Exercise prompt
State only the number of lines that contain the string "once".

────────────────────

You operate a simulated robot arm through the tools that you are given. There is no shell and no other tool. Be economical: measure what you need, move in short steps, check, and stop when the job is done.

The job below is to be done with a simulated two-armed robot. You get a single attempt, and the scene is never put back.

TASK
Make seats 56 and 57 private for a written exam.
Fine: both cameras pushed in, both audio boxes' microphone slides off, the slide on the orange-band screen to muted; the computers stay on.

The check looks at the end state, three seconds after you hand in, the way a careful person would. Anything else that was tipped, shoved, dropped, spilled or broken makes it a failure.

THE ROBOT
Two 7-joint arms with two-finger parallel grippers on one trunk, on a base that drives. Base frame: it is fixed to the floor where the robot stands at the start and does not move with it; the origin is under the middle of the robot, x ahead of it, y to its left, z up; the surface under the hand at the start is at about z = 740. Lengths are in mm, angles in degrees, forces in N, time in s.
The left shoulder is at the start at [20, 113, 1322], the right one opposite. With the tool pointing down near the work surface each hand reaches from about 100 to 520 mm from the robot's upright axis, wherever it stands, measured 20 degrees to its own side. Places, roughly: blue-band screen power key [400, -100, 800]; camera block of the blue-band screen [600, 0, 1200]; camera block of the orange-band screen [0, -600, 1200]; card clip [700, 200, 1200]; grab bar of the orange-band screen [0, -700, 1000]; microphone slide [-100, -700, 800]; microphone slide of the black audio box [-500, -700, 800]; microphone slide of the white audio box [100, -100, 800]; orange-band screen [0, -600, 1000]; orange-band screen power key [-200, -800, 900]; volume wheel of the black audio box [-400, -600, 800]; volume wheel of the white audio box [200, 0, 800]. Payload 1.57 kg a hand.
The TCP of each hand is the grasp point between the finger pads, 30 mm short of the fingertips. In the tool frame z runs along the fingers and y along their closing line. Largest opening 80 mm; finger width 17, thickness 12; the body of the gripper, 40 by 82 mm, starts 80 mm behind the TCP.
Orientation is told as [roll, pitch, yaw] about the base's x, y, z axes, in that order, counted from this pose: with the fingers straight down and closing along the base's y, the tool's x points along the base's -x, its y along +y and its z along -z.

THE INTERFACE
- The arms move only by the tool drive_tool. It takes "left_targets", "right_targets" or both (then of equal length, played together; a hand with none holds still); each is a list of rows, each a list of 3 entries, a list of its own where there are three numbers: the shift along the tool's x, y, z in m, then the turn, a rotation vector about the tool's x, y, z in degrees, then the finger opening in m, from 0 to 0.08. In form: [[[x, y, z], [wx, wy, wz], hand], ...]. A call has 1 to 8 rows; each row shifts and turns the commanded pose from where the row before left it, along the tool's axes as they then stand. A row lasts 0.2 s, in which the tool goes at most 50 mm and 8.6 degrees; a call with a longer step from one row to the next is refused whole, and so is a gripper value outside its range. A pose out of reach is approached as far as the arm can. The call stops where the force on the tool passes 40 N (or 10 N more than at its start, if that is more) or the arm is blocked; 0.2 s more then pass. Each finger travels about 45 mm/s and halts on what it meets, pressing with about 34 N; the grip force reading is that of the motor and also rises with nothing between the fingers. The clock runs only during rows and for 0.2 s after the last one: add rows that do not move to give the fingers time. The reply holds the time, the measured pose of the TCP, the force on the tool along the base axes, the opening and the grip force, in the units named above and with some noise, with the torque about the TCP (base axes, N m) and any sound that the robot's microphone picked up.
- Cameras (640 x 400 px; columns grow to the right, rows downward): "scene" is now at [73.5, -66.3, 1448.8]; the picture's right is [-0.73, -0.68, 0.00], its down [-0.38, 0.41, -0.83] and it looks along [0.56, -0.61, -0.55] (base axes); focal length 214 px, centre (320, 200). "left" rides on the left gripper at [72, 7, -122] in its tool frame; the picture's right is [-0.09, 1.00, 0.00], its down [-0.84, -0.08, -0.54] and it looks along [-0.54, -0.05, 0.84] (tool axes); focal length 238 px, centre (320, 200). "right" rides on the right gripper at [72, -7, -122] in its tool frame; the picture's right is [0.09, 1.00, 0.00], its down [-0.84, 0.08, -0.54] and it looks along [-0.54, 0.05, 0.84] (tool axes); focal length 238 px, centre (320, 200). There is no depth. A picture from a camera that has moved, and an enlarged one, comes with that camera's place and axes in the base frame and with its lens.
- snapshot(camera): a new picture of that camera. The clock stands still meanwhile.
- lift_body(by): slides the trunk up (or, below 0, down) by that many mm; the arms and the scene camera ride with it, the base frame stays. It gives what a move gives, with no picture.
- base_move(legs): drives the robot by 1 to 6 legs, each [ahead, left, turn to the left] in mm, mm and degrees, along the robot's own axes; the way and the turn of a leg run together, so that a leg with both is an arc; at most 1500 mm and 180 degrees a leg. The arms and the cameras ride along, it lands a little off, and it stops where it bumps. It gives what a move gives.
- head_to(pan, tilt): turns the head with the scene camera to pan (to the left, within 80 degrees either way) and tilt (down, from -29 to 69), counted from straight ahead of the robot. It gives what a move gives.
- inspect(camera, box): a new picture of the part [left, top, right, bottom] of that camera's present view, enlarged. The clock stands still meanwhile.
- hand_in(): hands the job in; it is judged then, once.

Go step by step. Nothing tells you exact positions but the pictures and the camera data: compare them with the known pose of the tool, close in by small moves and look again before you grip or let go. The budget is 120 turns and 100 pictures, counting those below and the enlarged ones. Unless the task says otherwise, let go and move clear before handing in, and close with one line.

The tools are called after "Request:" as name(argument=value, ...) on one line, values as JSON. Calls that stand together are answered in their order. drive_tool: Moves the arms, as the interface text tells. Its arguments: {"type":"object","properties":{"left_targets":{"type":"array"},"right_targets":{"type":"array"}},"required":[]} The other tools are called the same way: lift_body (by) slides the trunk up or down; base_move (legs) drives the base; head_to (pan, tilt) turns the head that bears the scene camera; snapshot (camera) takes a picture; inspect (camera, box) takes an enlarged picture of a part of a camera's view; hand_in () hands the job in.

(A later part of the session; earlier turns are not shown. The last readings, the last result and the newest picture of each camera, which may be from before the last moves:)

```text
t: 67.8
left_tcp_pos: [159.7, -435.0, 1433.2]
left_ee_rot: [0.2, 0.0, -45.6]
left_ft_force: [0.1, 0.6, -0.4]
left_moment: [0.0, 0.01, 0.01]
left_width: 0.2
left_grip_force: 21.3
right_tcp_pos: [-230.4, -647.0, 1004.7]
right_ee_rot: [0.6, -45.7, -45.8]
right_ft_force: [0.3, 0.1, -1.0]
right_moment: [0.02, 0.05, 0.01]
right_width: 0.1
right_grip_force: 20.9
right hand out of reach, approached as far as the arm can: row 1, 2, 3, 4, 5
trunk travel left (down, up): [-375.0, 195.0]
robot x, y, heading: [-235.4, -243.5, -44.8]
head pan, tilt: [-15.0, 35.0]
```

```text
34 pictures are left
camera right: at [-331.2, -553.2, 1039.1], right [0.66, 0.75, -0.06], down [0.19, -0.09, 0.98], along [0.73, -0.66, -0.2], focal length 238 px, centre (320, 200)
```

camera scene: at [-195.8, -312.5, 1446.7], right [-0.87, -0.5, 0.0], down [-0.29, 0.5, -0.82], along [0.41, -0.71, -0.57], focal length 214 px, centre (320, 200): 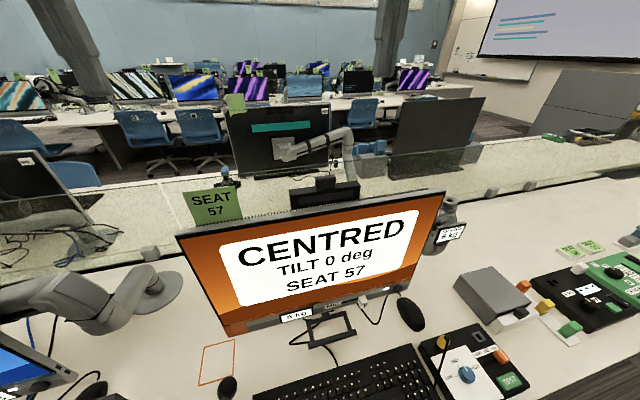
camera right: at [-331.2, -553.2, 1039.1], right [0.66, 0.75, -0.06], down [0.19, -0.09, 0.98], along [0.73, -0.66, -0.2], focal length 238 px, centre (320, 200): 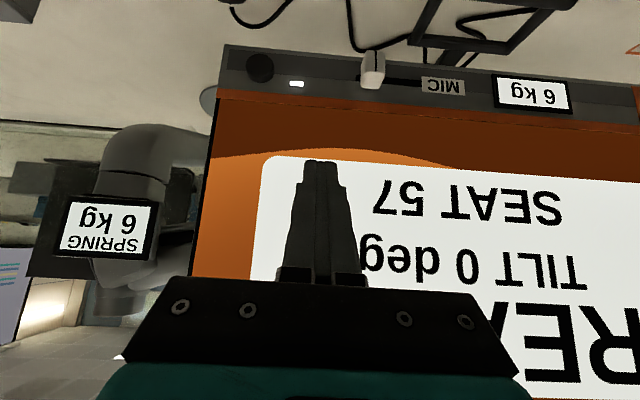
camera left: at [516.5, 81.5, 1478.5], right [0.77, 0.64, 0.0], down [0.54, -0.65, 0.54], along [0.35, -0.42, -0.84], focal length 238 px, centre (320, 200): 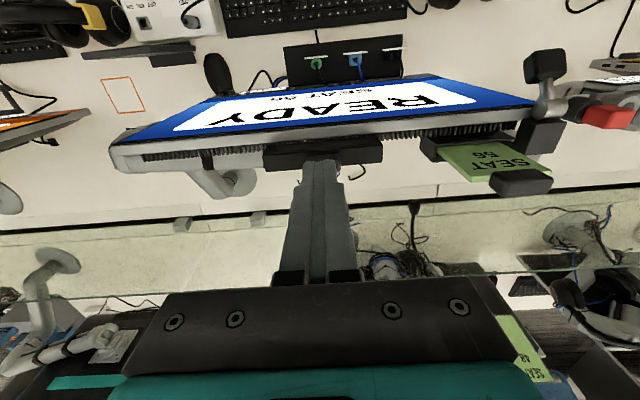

────────────────────

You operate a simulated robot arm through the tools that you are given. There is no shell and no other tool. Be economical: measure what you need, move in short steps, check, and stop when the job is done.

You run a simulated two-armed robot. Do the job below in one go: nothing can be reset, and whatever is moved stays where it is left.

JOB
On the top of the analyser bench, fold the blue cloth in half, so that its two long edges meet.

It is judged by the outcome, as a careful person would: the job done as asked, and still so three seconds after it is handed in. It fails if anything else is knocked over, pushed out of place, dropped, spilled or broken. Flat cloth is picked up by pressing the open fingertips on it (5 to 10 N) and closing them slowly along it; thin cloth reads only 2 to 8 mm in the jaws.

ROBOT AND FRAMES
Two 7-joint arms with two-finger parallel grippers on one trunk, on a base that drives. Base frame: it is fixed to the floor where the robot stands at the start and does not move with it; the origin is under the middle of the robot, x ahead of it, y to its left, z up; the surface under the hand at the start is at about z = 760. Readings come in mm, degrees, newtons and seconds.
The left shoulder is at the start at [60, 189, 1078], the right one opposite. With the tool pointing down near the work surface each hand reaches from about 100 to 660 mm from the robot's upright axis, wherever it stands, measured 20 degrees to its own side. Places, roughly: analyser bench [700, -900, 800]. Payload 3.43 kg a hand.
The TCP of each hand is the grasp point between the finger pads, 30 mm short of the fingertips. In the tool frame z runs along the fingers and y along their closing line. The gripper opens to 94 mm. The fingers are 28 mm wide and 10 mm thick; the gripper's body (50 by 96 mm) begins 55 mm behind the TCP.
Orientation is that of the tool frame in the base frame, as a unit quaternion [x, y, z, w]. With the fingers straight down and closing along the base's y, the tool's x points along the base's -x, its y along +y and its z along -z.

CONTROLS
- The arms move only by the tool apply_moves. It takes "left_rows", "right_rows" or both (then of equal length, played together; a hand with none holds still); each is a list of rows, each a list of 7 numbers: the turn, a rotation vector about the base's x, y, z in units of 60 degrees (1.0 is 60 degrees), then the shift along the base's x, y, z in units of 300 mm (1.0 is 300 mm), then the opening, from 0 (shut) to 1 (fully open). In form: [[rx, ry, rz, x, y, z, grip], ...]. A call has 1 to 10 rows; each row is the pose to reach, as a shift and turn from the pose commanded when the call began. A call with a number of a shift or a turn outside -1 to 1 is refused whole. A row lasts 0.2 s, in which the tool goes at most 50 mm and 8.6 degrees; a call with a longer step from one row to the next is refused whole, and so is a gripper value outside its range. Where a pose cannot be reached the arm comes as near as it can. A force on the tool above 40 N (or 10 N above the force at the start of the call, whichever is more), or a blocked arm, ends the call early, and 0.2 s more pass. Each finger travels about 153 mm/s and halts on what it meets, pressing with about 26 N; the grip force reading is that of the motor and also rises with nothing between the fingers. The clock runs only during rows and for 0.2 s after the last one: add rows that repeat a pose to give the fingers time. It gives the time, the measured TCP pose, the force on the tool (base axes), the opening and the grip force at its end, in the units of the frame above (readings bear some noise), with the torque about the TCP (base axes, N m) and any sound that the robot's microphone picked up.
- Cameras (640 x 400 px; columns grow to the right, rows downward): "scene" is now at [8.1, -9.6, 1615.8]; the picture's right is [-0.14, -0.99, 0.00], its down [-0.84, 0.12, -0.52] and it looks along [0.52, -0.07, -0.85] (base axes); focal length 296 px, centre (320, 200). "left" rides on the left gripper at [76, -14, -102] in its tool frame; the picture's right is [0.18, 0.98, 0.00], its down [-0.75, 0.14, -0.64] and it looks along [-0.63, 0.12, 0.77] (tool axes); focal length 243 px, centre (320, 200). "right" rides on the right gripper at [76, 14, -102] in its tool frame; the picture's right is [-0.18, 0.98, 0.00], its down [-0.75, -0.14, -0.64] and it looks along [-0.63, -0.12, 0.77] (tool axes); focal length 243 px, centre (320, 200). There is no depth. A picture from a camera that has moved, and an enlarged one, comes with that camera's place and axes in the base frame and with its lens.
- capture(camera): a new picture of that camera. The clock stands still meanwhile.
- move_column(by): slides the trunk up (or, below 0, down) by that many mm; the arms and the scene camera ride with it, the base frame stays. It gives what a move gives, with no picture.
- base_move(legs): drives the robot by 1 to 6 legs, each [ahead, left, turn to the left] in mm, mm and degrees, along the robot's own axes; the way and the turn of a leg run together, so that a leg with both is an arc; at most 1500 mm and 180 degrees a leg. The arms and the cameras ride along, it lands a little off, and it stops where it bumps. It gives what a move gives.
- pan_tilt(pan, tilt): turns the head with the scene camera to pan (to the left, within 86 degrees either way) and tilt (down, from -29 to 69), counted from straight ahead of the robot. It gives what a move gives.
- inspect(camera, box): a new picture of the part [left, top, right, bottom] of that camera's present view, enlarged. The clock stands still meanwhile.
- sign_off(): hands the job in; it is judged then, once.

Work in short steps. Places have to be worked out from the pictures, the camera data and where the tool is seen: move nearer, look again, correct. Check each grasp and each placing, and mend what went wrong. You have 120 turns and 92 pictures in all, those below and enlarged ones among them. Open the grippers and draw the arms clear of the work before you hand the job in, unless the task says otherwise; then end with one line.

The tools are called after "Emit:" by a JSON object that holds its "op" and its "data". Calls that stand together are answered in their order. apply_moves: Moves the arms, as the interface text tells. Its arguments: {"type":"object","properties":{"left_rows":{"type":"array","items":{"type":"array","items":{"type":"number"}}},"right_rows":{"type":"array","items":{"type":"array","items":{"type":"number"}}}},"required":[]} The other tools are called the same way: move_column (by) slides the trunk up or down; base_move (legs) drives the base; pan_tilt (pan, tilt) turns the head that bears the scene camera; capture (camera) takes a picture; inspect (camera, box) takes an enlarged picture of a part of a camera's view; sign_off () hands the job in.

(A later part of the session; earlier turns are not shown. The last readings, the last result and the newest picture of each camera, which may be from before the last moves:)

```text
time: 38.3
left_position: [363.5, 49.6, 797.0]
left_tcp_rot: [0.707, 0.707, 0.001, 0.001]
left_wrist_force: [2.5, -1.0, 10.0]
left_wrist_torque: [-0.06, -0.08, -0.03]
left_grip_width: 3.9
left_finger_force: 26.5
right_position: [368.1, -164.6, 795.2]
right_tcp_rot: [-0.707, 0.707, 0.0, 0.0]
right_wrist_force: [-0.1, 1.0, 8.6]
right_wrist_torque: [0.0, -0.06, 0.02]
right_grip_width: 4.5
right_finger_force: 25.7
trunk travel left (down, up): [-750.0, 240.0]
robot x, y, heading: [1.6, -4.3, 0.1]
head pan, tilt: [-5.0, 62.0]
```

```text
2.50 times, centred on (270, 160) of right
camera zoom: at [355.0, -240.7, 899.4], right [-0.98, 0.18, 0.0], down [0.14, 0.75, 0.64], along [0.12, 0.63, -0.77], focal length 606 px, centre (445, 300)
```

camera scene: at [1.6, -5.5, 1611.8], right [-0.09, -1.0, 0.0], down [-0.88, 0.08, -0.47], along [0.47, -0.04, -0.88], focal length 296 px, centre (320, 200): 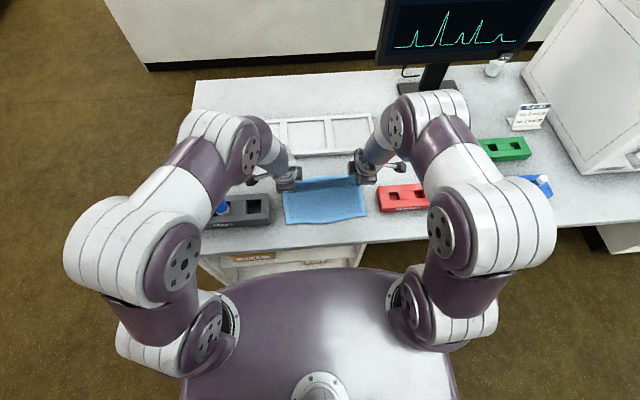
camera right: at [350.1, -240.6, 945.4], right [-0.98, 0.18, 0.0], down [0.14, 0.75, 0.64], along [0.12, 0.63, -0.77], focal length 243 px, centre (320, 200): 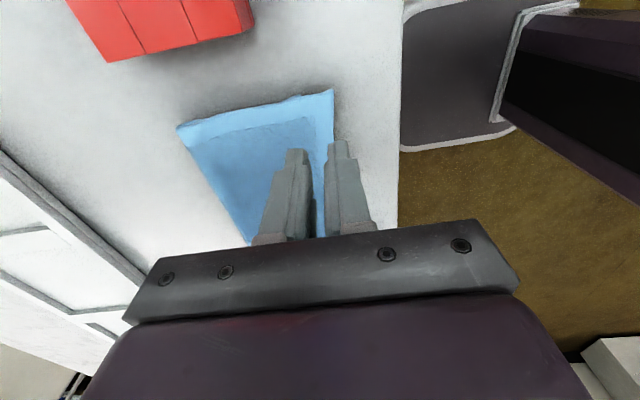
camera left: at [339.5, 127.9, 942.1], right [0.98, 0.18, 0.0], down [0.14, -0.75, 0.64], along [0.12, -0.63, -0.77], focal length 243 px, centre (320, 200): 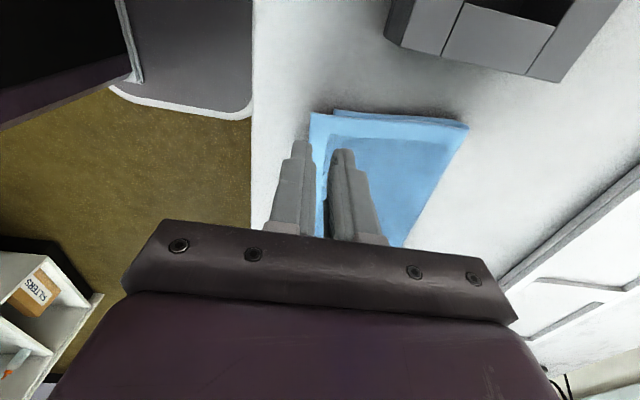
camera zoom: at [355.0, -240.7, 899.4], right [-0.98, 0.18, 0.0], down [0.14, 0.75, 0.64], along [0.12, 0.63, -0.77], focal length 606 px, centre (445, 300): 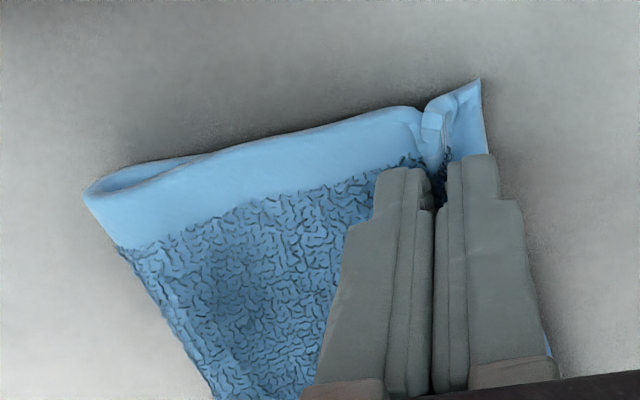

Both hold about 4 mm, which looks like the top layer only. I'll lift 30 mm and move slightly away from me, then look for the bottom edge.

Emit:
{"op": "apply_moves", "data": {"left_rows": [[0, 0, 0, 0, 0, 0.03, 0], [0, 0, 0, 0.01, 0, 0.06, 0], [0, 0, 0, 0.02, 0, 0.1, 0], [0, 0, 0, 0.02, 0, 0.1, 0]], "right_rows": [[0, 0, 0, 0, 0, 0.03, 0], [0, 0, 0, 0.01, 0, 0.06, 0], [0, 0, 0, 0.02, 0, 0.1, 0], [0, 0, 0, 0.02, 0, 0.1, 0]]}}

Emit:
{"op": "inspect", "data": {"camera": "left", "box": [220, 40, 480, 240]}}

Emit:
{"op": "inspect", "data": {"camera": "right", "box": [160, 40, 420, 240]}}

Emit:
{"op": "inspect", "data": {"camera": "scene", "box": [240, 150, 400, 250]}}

────────────────────

Result of this task
2